We shouldn’t forget the Asian workers brought in to build railroads and pick oranges and grow crops, massacred in L.A., stripped of any ability to own land or become citizens until 1942. The Japanese thrown into concentration camps up and down the state in WWII. California’s history is not at all pretty, and it never was.
White pioneers did not just wrestle climate and geography and dangerous beasts, they came in (to varying extents) as conquerors and oppressors, which is precisely why they could say things like:
…We believed in fresh starts. We believed in good luck. We believed in the miner who scratched together one last stake…We believed in the wildcatter…Put out your campfire, kill the rattlesnake and watch the money flow in. (128)
and on the same page, why some Californians might be in it all together (against the rest):
I asked my mother to what “class” we belonged.
“It’s not a word we use,” she said, “It’s not the way we think.” (128)
Because of course, there were a whole lot of Californians below class. Ah, the intersections of race and privilege.
I think it’s this foundation of violent privilege that California is built on that helps explain some of the other things Joan Didion wrestles with, like the 1990s point system for sexual conquests used in Lakewood High School, carried out by boys who called themselves the Spur Posse. It was exposed by a number of girls raped and sexually harassed who came forward. Brave of them, and horrifying the community response, and it’s the kind of thing that needs all kinds of light shining down on it. Light so bright you no longer get parents like Donald Belman, defending their child by describing how the D.A. “questioned all these kids, she found out these girls weren’t the victims they were made out to be. One of these girls had tattoos for chrissake.” (124)
I wish we could talk about reactions like that in the past tense.
I also liked that Didion touches on the shift in California away from free education for all (though she can’t really tell you why) and the real change that took place in the 1980s:
CA no longer feels ‘rich enough to adequately fund its education system.’ the second: ‘many towns in California…so impoverished in spirit as well as in fact that the way their citizens could think to reverse their fortunes was by getting themselves a state prison.”
She sees this is nothing new, just another ‘version of making our deal with the Southern Pacific…making our bed with the federal government.” (183)
I like that she sees that.

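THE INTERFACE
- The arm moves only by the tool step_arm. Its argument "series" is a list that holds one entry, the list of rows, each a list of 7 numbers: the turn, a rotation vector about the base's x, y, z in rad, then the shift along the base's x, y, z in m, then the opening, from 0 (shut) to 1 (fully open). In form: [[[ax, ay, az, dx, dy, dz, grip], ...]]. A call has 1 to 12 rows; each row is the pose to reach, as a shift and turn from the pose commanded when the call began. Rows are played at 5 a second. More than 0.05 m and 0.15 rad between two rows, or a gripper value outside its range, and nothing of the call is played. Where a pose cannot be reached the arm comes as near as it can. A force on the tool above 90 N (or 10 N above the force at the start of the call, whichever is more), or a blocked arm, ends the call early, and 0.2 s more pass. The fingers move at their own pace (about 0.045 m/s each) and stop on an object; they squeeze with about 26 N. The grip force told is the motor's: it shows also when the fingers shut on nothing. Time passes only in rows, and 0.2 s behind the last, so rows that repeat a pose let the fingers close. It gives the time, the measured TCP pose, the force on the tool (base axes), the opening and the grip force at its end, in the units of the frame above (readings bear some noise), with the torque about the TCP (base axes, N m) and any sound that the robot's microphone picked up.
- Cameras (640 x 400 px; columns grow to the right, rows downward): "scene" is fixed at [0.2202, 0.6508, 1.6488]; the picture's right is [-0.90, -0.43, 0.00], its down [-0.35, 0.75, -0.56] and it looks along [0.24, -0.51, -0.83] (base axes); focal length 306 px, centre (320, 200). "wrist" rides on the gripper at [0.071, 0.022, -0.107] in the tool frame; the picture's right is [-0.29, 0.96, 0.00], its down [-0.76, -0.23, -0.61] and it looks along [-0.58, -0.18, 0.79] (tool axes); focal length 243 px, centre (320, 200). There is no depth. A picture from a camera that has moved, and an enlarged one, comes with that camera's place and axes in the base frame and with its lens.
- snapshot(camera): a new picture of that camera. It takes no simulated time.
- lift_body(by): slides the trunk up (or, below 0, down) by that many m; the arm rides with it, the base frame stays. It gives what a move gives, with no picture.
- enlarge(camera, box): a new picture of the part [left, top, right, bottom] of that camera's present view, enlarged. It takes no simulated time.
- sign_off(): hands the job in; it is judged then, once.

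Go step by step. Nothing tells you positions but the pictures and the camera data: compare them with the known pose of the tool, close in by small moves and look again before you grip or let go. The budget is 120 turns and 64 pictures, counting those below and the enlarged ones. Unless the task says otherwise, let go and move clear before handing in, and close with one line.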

The contrast between a state that thinks it made itself rich when in fact it took lots of government money, always did and still is. I hate she doesn’t deal with who makes up the majority of those imprisoned, and how they might have arrived there.

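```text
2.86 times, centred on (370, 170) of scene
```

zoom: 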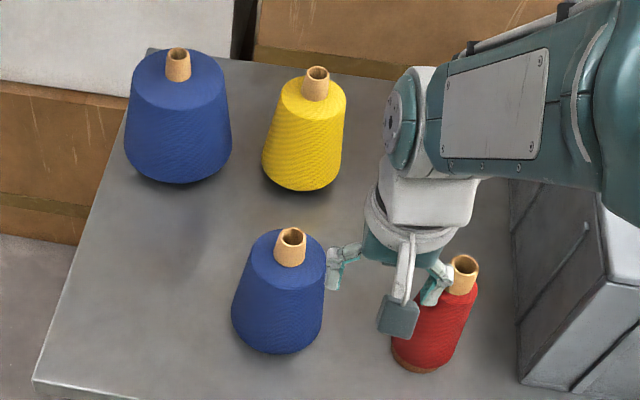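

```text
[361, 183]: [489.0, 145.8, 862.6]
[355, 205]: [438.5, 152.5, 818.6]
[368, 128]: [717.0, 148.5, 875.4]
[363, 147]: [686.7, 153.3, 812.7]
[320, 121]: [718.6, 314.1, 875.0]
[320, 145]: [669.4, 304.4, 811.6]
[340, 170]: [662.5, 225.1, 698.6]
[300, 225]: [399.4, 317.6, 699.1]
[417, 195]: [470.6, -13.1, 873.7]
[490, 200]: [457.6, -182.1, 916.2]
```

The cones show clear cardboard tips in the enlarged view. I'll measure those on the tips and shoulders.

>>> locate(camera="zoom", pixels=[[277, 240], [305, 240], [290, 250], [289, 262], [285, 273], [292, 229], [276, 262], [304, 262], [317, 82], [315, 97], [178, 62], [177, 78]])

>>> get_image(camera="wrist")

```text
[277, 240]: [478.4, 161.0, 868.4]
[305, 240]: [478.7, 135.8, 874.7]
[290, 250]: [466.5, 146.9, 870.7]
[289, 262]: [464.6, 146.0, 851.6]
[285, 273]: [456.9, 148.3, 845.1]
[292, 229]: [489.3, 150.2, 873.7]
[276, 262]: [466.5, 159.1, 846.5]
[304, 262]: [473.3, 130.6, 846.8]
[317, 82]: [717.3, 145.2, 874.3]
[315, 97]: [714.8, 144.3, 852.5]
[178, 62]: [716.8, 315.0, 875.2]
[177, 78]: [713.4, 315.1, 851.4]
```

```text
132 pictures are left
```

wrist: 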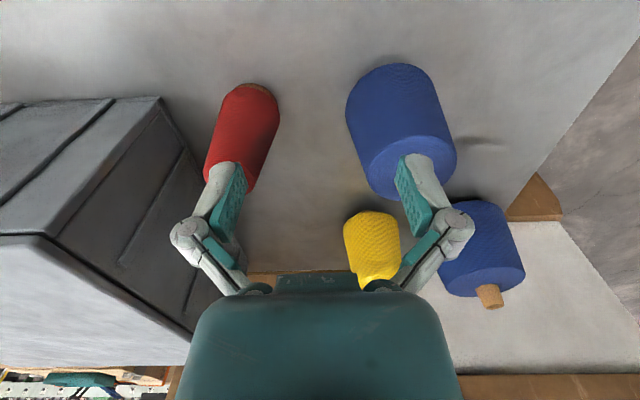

I also learned a bit about California’s treatment of mental illness, something I might follow up. Joan Didion cites Richard W. Fox’s study So Far Disordered in Mind: Insanity in California 1870-1930, which found that ‘California had a higher rate of commitment for insanity than any other state in the nation…’ (193)
That’s crazy (unless again, you think about the violence and the ongoing non-acknowledgment of violence). This is also crazy.
‘By the end of 1920, of the 3,233 sterilizations for insanity or feeblemindedness performed to that date throughout the United States, 2,258, or seventy-nine percent, had taken place in California. (195)
Like the prisons, they filled up to and beyond capacity in asylums. California was always big on putting people away apparently, even before three strikes.
This is an interesting book, beautifully written, but deeply infuriating in its blindness to certain things — interesting in itself, but I fear the propagation of such blindnesses.
[Didion, Joan (2004) Where I Was From: A Memoir. London: Harper Perennial.]